SUPPLIED DATA:
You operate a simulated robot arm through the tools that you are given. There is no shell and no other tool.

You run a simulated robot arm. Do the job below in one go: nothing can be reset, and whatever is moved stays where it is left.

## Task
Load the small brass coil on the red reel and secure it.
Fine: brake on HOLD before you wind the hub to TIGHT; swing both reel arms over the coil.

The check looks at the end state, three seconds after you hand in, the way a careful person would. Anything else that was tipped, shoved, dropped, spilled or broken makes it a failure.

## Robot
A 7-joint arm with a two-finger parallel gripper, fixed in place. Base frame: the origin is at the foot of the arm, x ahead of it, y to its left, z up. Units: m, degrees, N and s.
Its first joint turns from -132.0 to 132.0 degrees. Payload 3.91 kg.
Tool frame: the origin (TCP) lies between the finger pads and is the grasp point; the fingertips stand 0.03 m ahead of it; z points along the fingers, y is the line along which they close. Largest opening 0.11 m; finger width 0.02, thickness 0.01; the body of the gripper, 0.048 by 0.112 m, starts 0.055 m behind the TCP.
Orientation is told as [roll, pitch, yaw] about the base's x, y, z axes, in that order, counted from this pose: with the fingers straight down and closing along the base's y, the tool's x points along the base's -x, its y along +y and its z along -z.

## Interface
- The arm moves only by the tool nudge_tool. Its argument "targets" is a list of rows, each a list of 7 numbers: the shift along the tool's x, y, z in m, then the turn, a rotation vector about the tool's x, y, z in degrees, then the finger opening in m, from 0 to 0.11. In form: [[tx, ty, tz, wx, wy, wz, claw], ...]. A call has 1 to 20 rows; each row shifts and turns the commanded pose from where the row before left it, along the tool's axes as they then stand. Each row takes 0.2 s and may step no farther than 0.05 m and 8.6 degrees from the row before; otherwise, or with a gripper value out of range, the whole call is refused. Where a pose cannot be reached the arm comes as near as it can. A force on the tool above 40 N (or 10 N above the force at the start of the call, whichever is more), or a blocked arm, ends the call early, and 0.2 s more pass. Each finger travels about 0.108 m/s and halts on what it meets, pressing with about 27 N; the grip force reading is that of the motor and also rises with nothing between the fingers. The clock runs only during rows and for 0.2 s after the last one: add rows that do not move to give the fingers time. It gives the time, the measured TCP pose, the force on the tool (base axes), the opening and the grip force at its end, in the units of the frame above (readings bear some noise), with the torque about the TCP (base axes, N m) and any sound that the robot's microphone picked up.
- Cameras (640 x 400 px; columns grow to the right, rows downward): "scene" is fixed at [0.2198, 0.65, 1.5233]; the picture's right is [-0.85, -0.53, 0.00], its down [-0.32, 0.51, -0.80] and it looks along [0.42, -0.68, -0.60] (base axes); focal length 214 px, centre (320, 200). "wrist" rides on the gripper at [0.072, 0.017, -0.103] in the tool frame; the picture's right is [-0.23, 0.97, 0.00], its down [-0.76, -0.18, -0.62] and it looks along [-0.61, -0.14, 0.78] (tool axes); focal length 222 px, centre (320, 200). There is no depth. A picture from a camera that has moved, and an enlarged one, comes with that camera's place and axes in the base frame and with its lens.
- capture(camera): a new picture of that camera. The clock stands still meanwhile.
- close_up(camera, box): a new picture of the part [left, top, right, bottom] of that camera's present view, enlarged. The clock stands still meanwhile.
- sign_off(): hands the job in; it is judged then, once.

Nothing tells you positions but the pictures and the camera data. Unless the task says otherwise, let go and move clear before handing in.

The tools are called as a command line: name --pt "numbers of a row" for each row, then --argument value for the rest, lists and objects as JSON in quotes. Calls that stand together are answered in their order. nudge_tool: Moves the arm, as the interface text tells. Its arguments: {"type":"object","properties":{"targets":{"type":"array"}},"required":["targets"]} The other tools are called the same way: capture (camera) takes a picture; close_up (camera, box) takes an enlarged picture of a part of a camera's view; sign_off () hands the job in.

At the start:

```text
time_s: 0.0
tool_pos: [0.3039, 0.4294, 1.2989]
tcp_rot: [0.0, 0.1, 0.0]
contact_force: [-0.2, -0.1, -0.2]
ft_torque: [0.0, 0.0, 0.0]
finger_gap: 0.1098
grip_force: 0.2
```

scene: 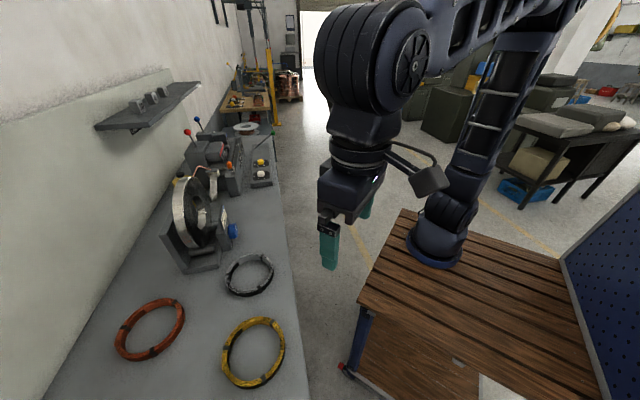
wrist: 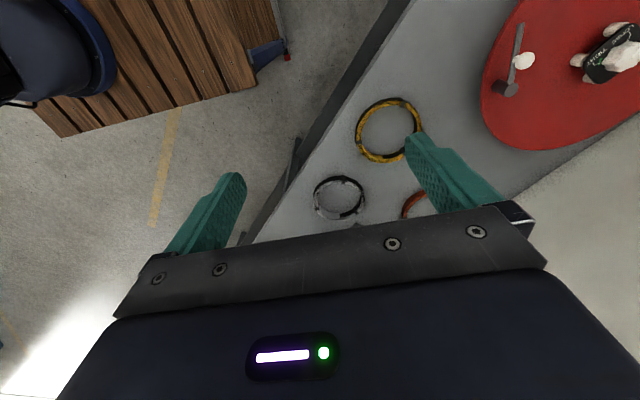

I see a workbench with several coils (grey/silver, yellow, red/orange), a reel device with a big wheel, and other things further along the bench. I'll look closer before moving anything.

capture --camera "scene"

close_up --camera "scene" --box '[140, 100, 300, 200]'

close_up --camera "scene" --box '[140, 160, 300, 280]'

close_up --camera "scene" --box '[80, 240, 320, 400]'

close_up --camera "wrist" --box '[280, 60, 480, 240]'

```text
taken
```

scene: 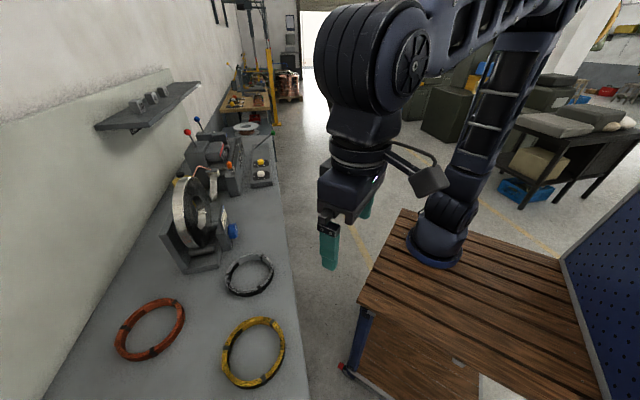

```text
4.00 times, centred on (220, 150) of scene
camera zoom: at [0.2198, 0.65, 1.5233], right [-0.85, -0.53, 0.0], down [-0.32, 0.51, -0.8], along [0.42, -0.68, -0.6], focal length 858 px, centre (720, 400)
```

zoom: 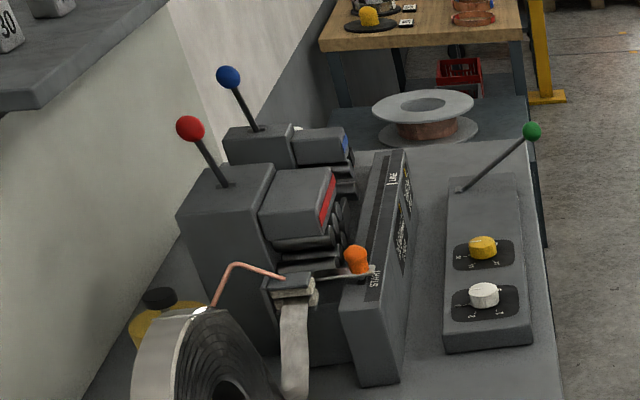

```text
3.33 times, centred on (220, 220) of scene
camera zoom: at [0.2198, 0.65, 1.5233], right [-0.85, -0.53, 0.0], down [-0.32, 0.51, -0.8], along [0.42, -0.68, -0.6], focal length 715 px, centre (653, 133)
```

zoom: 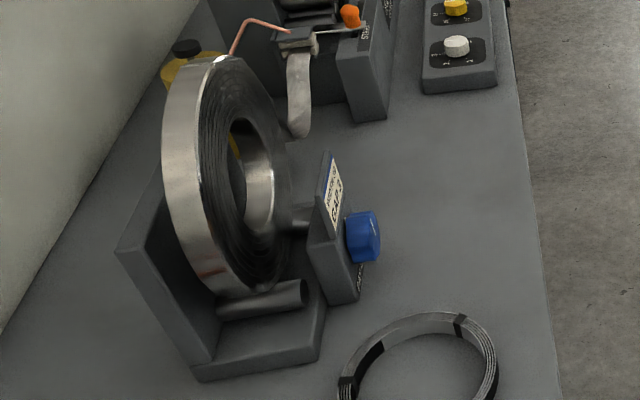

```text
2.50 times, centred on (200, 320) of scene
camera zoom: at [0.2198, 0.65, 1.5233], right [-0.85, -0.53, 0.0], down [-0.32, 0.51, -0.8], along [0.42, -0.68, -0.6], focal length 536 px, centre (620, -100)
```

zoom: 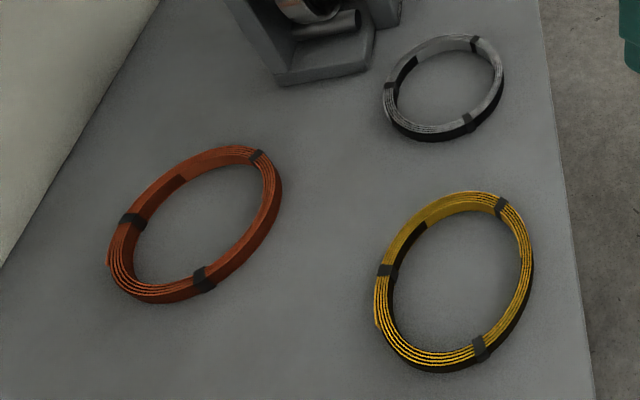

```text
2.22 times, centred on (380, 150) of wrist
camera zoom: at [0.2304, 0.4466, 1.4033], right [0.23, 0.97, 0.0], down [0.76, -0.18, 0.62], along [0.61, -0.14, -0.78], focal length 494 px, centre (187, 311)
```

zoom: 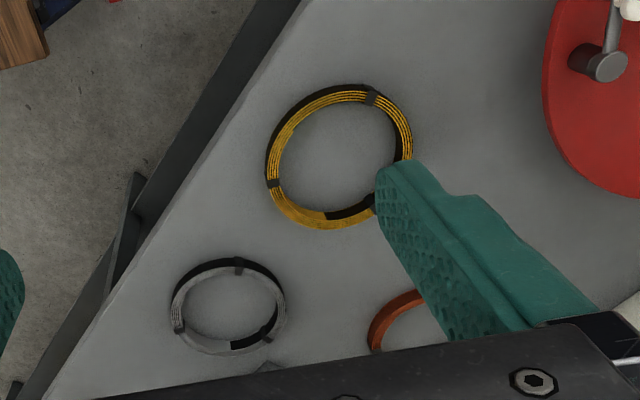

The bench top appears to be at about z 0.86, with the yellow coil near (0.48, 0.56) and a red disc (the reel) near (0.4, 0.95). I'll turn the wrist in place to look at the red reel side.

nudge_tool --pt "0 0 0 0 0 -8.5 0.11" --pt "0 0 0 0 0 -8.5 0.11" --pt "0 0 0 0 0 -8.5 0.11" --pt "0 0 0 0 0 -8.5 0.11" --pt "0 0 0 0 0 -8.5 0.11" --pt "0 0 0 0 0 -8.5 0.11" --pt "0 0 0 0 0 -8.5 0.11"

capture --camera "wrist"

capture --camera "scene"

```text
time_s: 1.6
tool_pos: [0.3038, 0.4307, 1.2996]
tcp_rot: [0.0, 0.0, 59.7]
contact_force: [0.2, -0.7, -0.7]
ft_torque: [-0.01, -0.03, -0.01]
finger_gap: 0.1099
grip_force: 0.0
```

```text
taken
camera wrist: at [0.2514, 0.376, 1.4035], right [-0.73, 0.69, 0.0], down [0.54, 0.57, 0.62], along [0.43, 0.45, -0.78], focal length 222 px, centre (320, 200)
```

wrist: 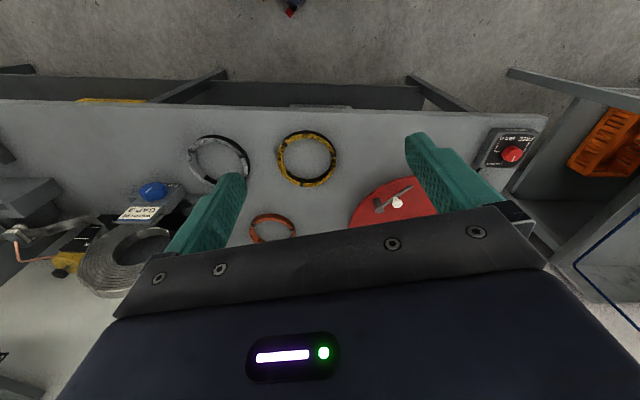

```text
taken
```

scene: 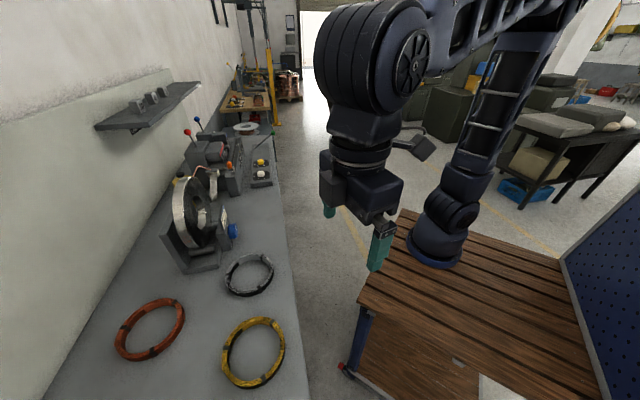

WHAT THE TASK ASKS: Copy the data word for word. Pictures do not go in the copy.

EXERCISE SOLUTION:
You operate a simulated robot arm through the tools that you are given. There is no shell and no other tool.

You run a simulated robot arm. Do the job below in one go: nothing can be reset, and whatever is moved stays where it is left.

## Task
Load the small brass coil on the red reel and secure it.
Fine: brake on HOLD before you wind the hub to TIGHT; swing both reel arms over the coil.

The check looks at the end state, three seconds after you hand in, the way a careful person would. Anything else that was tipped, shoved, dropped, spilled or broken makes it a failure.

## Robot
A 7-joint arm with a two-finger parallel gripper, fixed in place. Base frame: the origin is at the foot of the arm, x ahead of it, y to its left, z up. Units: m, degrees, N and s.
Its first joint turns from -132.0 to 132.0 degrees. Payload 3.91 kg.
Tool frame: the origin (TCP) lies between the finger pads and is the grasp point; the fingertips stand 0.03 m ahead of it; z points along the fingers, y is the line along which they close. Largest opening 0.11 m; finger width 0.02, thickness 0.01; the body of the gripper, 0.048 by 0.112 m, starts 0.055 m behind the TCP.
Orientation is told as [roll, pitch, yaw] about the base's x, y, z axes, in that order, counted from this pose: with the fingers straight down and closing along the base's y, the tool's x points along the base's -x, its y along +y and its z along -z.

## Interface
- The arm moves only by the tool nudge_tool. Its argument "targets" is a list of rows, each a list of 7 numbers: the shift along the tool's x, y, z in m, then the turn, a rotation vector about the tool's x, y, z in degrees, then the finger opening in m, from 0 to 0.11. In form: [[tx, ty, tz, wx, wy, wz, claw], ...]. A call has 1 to 20 rows; each row shifts and turns the commanded pose from where the row before left it, along the tool's axes as they then stand. Each row takes 0.2 s and may step no farther than 0.05 m and 8.6 degrees from the row before; otherwise, or with a gripper value out of range, the whole call is refused. Where a pose cannot be reached the arm comes as near as it can. A force on the tool above 40 N (or 10 N above the force at the start of the call, whichever is more), or a blocked arm, ends the call early, and 0.2 s more pass. Each finger travels about 0.108 m/s and halts on what it meets, pressing with about 27 N; the grip force reading is that of the motor and also rises with nothing between the fingers. The clock runs only during rows and for 0.2 s after the last one: add rows that do not move to give the fingers time. It gives the time, the measured TCP pose, the force on the tool (base axes), the opening and the grip force at its end, in the units of the frame above (readings bear some noise), with the torque about the TCP (base axes, N m) and any sound that the robot's microphone picked up.
- Cameras (640 x 400 px; columns grow to the right, rows downward): "scene" is fixed at [0.2198, 0.65, 1.5233]; the picture's right is [-0.85, -0.53, 0.00], its down [-0.32, 0.51, -0.80] and it looks along [0.42, -0.68, -0.60] (base axes); focal length 214 px, centre (320, 200). "wrist" rides on the gripper at [0.072, 0.017, -0.103] in the tool frame; the picture's right is [-0.23, 0.97, 0.00], its down [-0.76, -0.18, -0.62] and it looks along [-0.61, -0.14, 0.78] (tool axes); focal length 222 px, centre (320, 200). There is no depth. A picture from a camera that has moved, and an enlarged one, comes with that camera's place and axes in the base frame and with its lens.
- capture(camera): a new picture of that camera. The clock stands still meanwhile.
- close_up(camera, box): a new picture of the part [left, top, right, bottom] of that camera's present view, enlarged. The clock stands still meanwhile.
- sign_off(): hands the job in; it is judged then, once.

Nothing tells you positions but the pictures and the camera data. Unless the task says otherwise, let go and move clear before handing in.

The tools are called as a command line: name --pt "numbers of a row" for each row, then --argument value for the rest, lists and objects as JSON in quotes. Calls that stand together are answered in their order. nudge_tool: Moves the arm, as the interface text tells. Its arguments: {"type":"object","properties":{"targets":{"type":"array"}},"required":["targets"]} The other tools are called the same way: capture (camera) takes a picture; close_up (camera, box) takes an enlarged picture of a part of a camera's view; sign_off () hands the job in.

At the start:

```text
time_s: 0.0
tool_pos: [0.3039, 0.4294, 1.2989]
tcp_rot: [0.0, 0.1, 0.0]
contact_force: [-0.2, -0.1, -0.2]
ft_torque: [0.0, 0.0, 0.0]
finger_gap: 0.1098
grip_force: 0.2
```

scene: 
wrist: 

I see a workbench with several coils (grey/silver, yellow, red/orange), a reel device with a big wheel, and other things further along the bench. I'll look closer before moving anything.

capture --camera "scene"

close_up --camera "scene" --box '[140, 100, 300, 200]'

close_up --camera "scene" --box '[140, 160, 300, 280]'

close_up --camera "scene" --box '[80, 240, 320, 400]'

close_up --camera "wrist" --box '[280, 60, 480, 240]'

```text
taken
```

scene: 

```text
4.00 times, centred on (220, 150) of scene
camera zoom: at [0.2198, 0.65, 1.5233], right [-0.85, -0.53, 0.0], down [-0.32, 0.51, -0.8], along [0.42, -0.68, -0.6], focal length 858 px, centre (720, 400)
```

zoom: 

```text
3.33 times, centred on (220, 220) of scene
camera zoom: at [0.2198, 0.65, 1.5233], right [-0.85, -0.53, 0.0], down [-0.32, 0.51, -0.8], along [0.42, -0.68, -0.6], focal length 715 px, centre (653, 133)
```

zoom: 

```text
2.50 times, centred on (200, 320) of scene
camera zoom: at [0.2198, 0.65, 1.5233], right [-0.85, -0.53, 0.0], down [-0.32, 0.51, -0.8], along [0.42, -0.68, -0.6], focal length 536 px, centre (620, -100)
```

zoom: 

```text
2.22 times, centred on (380, 150) of wrist
camera zoom: at [0.2304, 0.4466, 1.4033], right [0.23, 0.97, 0.0], down [0.76, -0.18, 0.62], along [0.61, -0.14, -0.78], focal length 494 px, centre (187, 311)
```

zoom: 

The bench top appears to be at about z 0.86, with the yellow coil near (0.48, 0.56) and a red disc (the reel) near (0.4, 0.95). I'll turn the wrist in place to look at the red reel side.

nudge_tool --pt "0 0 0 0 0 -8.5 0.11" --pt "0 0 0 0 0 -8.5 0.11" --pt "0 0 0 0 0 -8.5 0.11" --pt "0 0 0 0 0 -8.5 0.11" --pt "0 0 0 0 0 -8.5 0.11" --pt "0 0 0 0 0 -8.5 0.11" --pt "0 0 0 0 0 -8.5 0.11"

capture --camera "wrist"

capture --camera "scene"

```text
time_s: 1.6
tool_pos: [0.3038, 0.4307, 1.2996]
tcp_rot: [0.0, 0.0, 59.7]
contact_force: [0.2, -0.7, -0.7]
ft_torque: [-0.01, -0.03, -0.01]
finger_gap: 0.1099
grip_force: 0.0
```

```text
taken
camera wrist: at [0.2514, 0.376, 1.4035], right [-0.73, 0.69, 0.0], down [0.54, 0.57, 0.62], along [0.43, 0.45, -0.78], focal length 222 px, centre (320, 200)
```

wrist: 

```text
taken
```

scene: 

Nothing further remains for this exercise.